(Passage given):
What Are We Minting!? - Doin' Time With Cel Mates - MVHQ

What Are We Minting!? - Doin' Time With Cel Mates

Jun 8, 2023
What Are We Minting!? - Doin' Time With Cel Mates

Article originally published in MVHQ Magazine's November Issue on December 12, 2022 by Silvaserger. Some information may be outdated.


Close your eyes. Now open them again because you can't finish this piece without reading. I wonder, what's the first thing that pops into your head when I say the word: community? Is it Joel McHale? Is it a game of pickup at your local YMCA? Maybe it's the busybody head of your HOA, and for the record, nope, I will not be removing my lawn gnomes, Linda(is Gertrude a funnier name?)! Whatever it is you picture, I would venture to guess that if you polled 100 NFT degens and asked what the most vital aspect to a project is, 95% of them would say it's community. "Community" seems to be THE buzzword when it comes to starting any successful NFT project. 


Naturally, that brings us to our project of the month, the project that took the time to carefully craft absolutely no community whatsoever - Cel Mates by Mcbess. 


Mc's Cel Mates, by artist Mcbess, is a collection of 4207 NFTs, where each Cel Mate represents an inmate at the Steel Hose Penitentiary. The Steel Hose is both a fictional place for narrative purposes, but also a "very real web3 media workshop" - more on that later. 


Cel mates minted nearly two weeks ago as "Cel Mate Crime Reports" at .33 ETH per NFT, where allowlisted addresses could mint two NFTs. The crime reports, as of just a few days ago, were finally able to be burned in order to reveal the Cel Mate behind the curtain, so to speak. This burn-to-reveal style mechanic has become increasingly popular, with more projects adopting it off the wild success seen by Renga and several other projects. 


The Crime Reports minted out in mere minutes during the allowlist phase, something even Mcbess commented on post-mint as being surprised by. Even in his best assumptions, he did not believe the demand would be that high for his project. With a mint at .33 ETH during a bear, many wondered - just how much room did this project have to run? 


Well, it turns out it had plenty of juice.

(Extracted records):
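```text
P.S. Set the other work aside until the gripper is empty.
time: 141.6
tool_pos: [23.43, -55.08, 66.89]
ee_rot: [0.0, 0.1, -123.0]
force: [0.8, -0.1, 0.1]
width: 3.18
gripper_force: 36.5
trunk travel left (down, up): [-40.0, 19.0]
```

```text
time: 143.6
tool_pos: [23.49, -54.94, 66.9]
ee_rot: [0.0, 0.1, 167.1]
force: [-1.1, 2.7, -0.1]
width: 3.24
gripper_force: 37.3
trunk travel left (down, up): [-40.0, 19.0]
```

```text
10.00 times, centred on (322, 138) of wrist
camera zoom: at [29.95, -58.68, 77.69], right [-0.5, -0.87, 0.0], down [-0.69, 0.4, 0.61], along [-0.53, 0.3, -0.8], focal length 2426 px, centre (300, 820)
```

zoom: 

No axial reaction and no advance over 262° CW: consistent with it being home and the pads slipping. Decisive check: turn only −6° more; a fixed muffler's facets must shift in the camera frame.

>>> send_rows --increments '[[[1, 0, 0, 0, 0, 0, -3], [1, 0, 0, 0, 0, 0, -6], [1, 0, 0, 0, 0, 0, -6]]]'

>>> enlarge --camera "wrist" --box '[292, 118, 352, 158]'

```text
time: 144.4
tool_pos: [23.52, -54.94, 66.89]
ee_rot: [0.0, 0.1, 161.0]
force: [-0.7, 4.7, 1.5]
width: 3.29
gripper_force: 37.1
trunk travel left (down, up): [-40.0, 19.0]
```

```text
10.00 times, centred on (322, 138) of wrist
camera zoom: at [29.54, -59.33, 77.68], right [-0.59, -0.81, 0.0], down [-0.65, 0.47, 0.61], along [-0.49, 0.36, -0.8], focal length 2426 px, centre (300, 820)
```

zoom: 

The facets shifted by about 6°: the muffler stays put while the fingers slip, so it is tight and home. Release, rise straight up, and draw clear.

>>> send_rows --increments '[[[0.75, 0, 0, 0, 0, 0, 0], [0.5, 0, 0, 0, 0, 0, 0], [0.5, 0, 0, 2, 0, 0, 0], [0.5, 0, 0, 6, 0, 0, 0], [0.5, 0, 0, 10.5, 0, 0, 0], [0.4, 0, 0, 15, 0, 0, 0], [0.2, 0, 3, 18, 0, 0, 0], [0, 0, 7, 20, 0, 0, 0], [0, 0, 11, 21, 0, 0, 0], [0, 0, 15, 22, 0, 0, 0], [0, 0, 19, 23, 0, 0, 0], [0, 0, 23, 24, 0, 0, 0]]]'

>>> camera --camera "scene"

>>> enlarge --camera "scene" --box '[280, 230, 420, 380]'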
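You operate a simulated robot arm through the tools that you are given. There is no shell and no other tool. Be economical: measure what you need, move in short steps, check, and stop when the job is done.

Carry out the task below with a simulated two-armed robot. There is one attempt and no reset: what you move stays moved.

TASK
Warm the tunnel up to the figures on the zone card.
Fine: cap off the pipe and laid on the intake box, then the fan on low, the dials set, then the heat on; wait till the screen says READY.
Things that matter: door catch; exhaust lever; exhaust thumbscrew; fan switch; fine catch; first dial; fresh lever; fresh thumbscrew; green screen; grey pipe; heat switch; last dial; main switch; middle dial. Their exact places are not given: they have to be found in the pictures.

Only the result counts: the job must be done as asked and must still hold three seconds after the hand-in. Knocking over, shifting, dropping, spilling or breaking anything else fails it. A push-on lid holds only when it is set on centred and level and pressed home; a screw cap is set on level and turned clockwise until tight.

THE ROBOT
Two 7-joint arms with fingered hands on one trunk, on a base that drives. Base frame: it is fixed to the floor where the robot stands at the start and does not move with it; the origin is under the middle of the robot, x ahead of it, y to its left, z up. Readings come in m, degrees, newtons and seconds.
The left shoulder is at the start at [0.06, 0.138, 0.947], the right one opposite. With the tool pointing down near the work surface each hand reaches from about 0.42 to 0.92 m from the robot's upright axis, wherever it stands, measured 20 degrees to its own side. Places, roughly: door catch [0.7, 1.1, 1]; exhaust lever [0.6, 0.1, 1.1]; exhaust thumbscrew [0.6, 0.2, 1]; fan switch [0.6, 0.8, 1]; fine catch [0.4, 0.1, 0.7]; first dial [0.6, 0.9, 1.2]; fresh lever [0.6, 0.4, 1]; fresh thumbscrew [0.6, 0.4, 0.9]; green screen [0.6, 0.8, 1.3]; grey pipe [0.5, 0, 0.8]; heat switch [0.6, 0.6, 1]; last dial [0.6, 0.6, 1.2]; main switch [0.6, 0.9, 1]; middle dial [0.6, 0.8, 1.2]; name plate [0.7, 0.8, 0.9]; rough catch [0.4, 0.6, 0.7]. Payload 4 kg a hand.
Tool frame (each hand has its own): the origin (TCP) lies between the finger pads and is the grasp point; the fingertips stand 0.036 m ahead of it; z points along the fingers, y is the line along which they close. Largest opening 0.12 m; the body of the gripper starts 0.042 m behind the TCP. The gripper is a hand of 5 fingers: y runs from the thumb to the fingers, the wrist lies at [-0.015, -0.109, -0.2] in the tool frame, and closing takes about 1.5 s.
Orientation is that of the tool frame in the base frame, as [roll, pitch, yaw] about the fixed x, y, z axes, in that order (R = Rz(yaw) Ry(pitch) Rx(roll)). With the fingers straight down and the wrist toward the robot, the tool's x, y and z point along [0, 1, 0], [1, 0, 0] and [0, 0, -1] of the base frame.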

(Exercise instructions):
Continue the passage given from where it stops.

(Written reply):
Secondary markets saw an immediate floor of .5 ETH post-mint. No one was waffling around trying to list and relist for measly .0001 ETH profits. People clearly valued these highly, with so few being listed. Those that did choose, listed high. 


Volume roared on secondary, taking the floor as high as .6 ETH before falling again to .5 ETH. By any ordinary means, that would be considered a raging success, especially given the current climate. However, that was simply the first act, as Crime Reports took a few days to consolidate before continuing its moon mission - establishing floors at .6, .7, .8, and even .9 ETH leading up to the reveal! Despite the somewhat long wait for reveal day, fans were clearly tuned in and happy to wait. 


Reveal day came just a few days ago, and with it came the usual price action for these types of manual-reveal projects. The floor of the Crime Reports has dipped a bit to where it sits now at .62 ETH. Still, an unequivocal win for anyone lucky enough to win. The revealed Cel Mates holds a lower floor of .42 ETH, which is considerably higher than the mint price. 


By all standard metrics, Cel Mates is holding up exceptionally well. So this begs the question - how!?


For all intents and purposes, Cel Mates has no native "community" of which to speak. There is no Discord group for holders or fans of the project, no Telegram channel, no Twitter group chat, no nothing! 


This project was completely devoid of any "community," or at least whatever a community looks like in the traditional sense for NFT projects. Mcbess saw what most, nay, 99% of all NFT projects were doing and decided to go against the grain. This makes sense, given the counter-culture appeal the project has. Mcbess intentionally chose not to go the route of engagement farming or having umpteen virtual assistants vying for the attention of two overworked Discord moderators. Instead, he decided to let the community come to him. 


The core of what makes the Cel Mates community is, perhaps, the very tenet that should be judged when evaluating a community - passion. Mcbess chose to let those who were passionate, those who were most likely to be real fans of his project and past works, be the ones that found him and Cel Mates. 


The Cel Mates allowlisting process involved being tuned in to the Cel Mates Twitter and awaiting very specific, often cryptic messages. Some of these messages would be in text, and others in the form of audio or video, all of which were provided by Ricard or other fictional characters within their Steel Hose universe. 


Those who were quick and savvy enough to discern the meaning were led to a premint page - always guarded by a password. Finding the premint page was part one of the mystery, and determining the password was part two. Generally, these allowlist premints would be open for 10-20 minutes, with some staying open for as few as 60 seconds.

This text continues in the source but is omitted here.